One of the things that becomes apparent whenever you read any High Court judgment is the imporantance of the human aspect of the proceedings. Something that bothers me about the virtual (Zoom) process is we lose a lot of the human aspect of the way in which witnesses come across. There is something subtly different about personal presentation when you are in a witness box.
It also reinforces your respect for the Judges who hear these cases because it’s not all about legal argument, although that is certainly part of it. So much depends on a witnesses demeanour, the way in which they express themselves, the way they come across.
Take the recently reported Arron Banks v Carole Cadwalladr for example. The Judge, The Hon Mrs Justice Steyn DBE (to give her her full title) seems to do at least two things very well. As you might expect.

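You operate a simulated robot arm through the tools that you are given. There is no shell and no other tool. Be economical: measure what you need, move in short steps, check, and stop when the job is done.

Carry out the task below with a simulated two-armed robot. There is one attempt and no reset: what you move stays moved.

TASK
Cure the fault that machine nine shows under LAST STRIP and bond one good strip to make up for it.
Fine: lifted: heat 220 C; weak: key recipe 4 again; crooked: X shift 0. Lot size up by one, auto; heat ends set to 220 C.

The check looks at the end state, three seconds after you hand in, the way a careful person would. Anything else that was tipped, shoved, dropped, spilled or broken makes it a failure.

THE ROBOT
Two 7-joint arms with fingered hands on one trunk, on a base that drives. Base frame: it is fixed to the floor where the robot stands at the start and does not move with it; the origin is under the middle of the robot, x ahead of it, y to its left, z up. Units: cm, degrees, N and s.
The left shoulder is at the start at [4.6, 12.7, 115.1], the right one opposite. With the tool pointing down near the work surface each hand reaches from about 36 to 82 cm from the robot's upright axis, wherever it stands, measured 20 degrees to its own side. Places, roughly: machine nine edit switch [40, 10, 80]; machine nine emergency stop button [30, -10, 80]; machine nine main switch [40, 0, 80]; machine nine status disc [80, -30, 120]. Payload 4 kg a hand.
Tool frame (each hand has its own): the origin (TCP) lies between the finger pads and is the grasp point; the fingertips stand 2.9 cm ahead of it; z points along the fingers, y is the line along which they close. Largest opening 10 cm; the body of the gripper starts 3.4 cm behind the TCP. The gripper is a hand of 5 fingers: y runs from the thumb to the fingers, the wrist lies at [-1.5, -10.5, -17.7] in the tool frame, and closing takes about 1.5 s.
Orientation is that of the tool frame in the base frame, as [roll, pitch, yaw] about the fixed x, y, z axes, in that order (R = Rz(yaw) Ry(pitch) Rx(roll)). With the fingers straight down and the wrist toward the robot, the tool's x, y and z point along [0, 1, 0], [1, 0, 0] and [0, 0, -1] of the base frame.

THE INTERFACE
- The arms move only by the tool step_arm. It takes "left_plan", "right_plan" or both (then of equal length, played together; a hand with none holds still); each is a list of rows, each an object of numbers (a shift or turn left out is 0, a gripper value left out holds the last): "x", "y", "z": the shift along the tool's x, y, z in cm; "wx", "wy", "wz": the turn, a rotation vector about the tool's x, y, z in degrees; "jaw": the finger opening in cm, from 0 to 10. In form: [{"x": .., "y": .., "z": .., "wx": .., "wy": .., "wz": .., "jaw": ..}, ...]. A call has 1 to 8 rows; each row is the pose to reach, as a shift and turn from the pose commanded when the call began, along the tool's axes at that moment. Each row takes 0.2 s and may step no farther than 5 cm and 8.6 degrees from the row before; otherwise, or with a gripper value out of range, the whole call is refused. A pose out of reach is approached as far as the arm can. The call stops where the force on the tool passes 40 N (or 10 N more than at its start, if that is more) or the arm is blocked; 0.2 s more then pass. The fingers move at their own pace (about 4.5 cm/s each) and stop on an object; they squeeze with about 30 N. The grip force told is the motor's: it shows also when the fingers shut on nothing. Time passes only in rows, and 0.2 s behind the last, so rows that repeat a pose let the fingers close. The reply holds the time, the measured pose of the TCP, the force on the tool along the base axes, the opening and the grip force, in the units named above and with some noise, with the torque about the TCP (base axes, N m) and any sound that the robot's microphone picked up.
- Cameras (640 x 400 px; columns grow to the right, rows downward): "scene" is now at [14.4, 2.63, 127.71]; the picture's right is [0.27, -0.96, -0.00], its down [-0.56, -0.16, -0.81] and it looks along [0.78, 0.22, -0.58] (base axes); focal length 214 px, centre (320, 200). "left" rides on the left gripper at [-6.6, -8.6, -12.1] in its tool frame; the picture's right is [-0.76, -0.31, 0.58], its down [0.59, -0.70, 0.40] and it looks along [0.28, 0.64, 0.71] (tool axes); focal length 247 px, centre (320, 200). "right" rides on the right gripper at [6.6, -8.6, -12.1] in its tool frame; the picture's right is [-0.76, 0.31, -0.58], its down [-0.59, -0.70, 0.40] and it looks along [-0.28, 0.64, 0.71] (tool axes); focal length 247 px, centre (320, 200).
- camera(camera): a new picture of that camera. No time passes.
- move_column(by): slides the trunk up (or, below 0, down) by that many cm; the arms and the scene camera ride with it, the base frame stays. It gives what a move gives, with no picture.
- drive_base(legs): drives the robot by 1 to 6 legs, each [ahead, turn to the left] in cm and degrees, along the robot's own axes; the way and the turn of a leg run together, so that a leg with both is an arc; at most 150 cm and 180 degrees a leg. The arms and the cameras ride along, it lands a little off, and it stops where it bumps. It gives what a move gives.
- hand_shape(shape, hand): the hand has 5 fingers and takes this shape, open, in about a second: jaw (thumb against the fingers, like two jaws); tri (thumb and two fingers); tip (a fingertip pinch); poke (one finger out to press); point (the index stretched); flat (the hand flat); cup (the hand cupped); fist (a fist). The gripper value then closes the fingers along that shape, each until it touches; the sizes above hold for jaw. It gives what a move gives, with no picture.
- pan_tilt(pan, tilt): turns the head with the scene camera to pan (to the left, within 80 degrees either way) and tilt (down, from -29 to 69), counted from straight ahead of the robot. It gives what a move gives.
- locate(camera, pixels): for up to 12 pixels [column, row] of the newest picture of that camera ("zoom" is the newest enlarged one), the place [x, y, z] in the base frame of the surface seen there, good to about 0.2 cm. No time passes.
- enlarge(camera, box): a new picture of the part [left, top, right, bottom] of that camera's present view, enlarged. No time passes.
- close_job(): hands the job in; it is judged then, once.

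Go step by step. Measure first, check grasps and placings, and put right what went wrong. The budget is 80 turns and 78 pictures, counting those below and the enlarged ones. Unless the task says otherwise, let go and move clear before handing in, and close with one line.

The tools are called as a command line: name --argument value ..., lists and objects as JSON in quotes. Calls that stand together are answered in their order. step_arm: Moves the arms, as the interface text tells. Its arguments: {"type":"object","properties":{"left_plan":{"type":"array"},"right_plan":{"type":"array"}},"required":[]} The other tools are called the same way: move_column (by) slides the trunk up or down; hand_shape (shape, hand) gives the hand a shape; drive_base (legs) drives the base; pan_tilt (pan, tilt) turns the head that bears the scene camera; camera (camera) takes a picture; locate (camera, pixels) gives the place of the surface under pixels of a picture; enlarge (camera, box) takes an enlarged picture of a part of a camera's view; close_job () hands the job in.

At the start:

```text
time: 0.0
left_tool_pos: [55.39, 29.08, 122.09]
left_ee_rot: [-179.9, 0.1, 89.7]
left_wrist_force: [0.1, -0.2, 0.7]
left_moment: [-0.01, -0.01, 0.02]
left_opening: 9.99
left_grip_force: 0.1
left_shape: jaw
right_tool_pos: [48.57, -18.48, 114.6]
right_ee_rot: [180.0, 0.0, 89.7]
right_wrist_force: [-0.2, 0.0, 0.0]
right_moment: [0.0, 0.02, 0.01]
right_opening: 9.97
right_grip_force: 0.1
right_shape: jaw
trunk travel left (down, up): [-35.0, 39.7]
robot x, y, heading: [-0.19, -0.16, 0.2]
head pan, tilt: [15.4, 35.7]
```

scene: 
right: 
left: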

Not only does she grasp the detail of the documentary evidence and compare it to what each of the witnesses said, but she also takes on board the way in which both witnesses – and there were only two in this case – came across in the witness box. I don’t think you can underestimate this, and it’s not always as obvious as you might think.
Take this for example:
“For the most part, Mr Banks’s evidence came across as truthful.” So she says “it’s for the most part”.
Later she says this:
“But there were aspects of Mr Banks’s evidence that came across as evasive and lacking in candour”.
Her analysis of Ms Cadwalladr was similarly analytical.
“It was manifest that Ms Cadwalladr found the litigation process and being subjected to cross examination over the course of three days, very stressful indeed”.
It gets interesting here because the Judge comments that over the course of her evidence Ms Cadwalladr “became more evasive” as much it seems because she was tyring to work out the significance of the questons and where Mr Banks’s barrister was going with his questions. All very understandable in the circumstances. But that doesn’t mean the Judge didn’t believe her.
The Judge concluded “my assessment is that she gave truthful answers throughout her evidence” notwithstanding that some of her answers were at odds with the documentary evidence. Which if you think about it, is pretty obvious.
But it’s also a reminder that creating documentary evidence at the same time as something happens (what lawyers call “contemperaneously”) can be critical.
It is also helpful to imagine yourself giving evidence when something goes wrong. How would you calmly explain what you thought had been said or agreed? What document would you refer to? It’s impossible to remember events from last week let alone last year. Write it down. In a notebook. In an email. Create your own documentary evidence and that in itself will alleviate some of the stress. That note you made, that email you sent. That Whatsapp message. It doesn’t matter as long as there is something.
As to the decision, the Judge found that Mr Banks had proved the publication of an allegation in a TED Talk had caused him serious harm to his reputation at least until April 2020 but that Ms Cadwalladr had established a public interest defence. The publication of a tweet was found not to cause Mr Banks serious harm to his reputation. And Mr Banks’s claim for damages was dismissed.
One aspect of the case, and there are many very interesting angles, is that Ms Cadwalladr claimed it was a SLAPP (strategic lawsuit against public participation) something I have discussed. As to that, the Judge was very clear. “It is neither fair nor apt to describe this as a SLAPP suit”.